— Begin SOURCE TEXT —

I’m Mexican and Irish. But what you see is entirely up to you! I have yet to find anyone who believes I have Irish blood in me, although they can sometimes tell I am mixed. I have olive skin, black hair and dark brown eyes. I do have freckles! But surprisingly I get those from my dad who is Mexican.
From a very young age I can remember my mom lightening my hair. She kept me out of the sun and ran off all my little Hispanic friends. I”m not saying she gave me a complex. Okay she did. I’m not here to bash my mom. But she kind of deserves it. My dad was no better. Don’t tell anyone you’re Mexican. You’ll get treated differently. Besides you’re not Mexican, you’re American. So while everyone else was celebrating their culture, I was keeping mine on my face. I couldn’t identify with anything. I wasn’t allowed to find beauty in being Mexican. Not only did I feel left out, but I also started to feel bad about myself. I started to think I was ugly and undesirable. In high school, it really took its toll on me. No one ever told me I was pretty. My mom was always telling me I should bleach my hair and that colored contacts wouldn’t hurt me–I have such a pale face sometimes. This hurt me. It still does. But the difference is now I don’t see anything wrong with the way I look. My mom wanted me so much to relate to her, but I just couldn’t. She always looked the “right way” to me. Stone blue eyes, red hair, milky skin. I saw her getting praised for being beautiful, and for so many years I felt like that was the only beautiful in the world.

— End SOURCE TEXT —

Cite the source text exactly. Begin with "I’m Mexican and" and finish with "who is Mexican.".

— Begin PROVIDED MATERIAL —

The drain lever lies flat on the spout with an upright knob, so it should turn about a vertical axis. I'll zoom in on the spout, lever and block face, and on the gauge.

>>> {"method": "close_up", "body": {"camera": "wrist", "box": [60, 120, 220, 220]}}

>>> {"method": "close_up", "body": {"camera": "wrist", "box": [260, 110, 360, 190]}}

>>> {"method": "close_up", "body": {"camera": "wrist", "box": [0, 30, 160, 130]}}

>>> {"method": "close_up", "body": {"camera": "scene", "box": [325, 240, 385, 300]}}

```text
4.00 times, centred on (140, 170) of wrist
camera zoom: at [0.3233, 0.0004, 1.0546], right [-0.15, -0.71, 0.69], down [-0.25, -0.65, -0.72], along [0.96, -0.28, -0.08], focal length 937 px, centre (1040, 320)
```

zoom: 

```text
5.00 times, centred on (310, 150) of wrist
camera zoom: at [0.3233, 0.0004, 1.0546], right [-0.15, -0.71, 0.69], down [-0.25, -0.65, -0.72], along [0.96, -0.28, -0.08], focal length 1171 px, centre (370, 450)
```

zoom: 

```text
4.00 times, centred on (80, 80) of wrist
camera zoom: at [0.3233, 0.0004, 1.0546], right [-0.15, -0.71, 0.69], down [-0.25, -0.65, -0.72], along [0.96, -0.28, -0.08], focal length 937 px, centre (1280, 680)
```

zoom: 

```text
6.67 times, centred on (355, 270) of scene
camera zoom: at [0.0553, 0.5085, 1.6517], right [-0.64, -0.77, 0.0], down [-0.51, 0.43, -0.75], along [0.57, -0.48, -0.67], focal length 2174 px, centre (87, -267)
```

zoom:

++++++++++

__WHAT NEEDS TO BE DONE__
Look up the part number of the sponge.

— End PROVIDED MATERIAL —

__ANSWER TO THE PROBLEM__
I’m Mexican and Irish. But what you see is entirely up to you! I have yet to find anyone who believes I have Irish blood in me, although they can sometimes tell I am mixed. I have olive skin, black hair and dark brown eyes. I do have freckles! But surprisingly I get those from my dad who is Mexican.